Explore the County Series Maps

Surveyed 1791-1874, published 1805-1874. Scale is 1:10,000.

The origins of the six-inch to the mile maps (1:10,560) date back to 1824 when this scale was adopted for a survey of Ireland. By 1840 it had been decided to extend the project to Great Britain. To conduct a survey at such a scale, every corner of the country, including private property, would need to be visited. The following year, the Survey Act was passed which gave surveyors the right to enter any land for the purposes of carrying out their duties. It also specified the types of boundaries that the new maps were to display (down to parish level).

Sample of a Revised New Series (Colour) Map
A sample of the 1:10,000 scale County Series Map.

Work began in Lancashire and Yorkshire in 1841 and in Scotland in 1843 with the first sheet appearing in 1846. It was not until 1890 that maps covering the whole country had been published, the first generation of what later became known as the County Series.

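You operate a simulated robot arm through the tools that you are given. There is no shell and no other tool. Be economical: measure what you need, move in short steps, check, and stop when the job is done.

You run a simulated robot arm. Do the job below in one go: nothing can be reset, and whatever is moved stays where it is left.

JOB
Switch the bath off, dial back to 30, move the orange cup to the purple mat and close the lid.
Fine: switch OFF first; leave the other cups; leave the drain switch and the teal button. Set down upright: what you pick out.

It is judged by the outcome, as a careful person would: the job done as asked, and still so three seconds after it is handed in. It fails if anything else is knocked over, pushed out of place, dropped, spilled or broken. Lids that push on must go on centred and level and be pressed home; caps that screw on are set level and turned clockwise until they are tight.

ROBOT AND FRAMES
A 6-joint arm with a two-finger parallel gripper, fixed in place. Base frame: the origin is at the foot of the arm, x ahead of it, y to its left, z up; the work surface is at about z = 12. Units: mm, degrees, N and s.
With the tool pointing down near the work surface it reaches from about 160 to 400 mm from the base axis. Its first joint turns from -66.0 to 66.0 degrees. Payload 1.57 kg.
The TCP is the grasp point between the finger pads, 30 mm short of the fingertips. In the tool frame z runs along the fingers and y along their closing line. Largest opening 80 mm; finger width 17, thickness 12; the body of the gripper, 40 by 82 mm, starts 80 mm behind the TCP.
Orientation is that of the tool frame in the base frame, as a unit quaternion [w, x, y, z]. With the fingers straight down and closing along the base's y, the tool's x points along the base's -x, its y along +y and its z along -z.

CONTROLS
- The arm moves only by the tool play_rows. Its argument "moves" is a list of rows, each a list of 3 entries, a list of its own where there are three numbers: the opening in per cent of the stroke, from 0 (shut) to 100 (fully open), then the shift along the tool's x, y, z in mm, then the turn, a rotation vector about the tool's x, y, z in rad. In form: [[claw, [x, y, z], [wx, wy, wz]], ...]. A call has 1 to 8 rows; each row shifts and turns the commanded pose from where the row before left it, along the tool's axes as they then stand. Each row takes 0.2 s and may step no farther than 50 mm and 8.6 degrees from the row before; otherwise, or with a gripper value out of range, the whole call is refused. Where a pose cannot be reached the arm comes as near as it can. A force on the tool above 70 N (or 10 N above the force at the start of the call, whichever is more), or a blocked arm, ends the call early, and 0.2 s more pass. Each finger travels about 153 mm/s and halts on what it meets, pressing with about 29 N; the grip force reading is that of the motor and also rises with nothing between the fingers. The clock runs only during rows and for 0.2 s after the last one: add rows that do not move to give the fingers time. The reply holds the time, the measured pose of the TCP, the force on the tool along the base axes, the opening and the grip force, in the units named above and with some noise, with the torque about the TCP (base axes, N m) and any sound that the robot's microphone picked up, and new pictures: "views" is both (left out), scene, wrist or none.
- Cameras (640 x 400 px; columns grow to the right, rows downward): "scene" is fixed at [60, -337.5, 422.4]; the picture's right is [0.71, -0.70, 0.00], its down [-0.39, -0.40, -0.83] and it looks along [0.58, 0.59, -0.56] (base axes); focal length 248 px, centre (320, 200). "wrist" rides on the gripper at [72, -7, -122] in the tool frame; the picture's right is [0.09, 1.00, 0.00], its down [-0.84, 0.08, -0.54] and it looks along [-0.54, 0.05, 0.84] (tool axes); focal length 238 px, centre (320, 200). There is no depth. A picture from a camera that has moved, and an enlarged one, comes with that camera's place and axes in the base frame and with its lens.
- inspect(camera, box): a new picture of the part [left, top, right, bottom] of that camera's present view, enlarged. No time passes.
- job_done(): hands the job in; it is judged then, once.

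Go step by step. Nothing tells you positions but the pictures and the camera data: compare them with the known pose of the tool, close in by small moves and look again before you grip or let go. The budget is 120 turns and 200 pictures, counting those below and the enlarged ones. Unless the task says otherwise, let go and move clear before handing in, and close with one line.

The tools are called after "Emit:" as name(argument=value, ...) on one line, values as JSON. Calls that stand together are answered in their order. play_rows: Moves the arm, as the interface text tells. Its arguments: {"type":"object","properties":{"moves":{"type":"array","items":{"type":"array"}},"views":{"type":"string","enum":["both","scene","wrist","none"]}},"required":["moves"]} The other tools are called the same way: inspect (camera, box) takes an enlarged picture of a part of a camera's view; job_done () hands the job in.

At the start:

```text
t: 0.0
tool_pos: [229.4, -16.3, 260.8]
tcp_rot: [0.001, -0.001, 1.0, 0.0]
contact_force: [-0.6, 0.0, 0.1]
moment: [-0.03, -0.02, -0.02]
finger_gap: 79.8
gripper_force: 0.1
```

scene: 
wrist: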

By that time revisions to the earlier sheets were already underway, a rolling process that continued until the last County Series sheets were superseded by the 1:10,000 National Grid Edition in the 1980s. Each sheet appeared in up to six editions, displaying various evolutions of detail, format and reproduction technology. For over a century, the Ordnance Survey’s
 County Series maps have revealed the changing face of Britain in compelling and painstaking detail and now provide immaculate records for 21st-century researchers and historians.

The County Series maps most areas of England and Wales. This involves combining more than one original sheet to give an appropriate area of coverage. In the process, the maps have been digitally enhanced and enlarged slightly to 1:10,000 to bring them into line with more recent maps at this metric scale.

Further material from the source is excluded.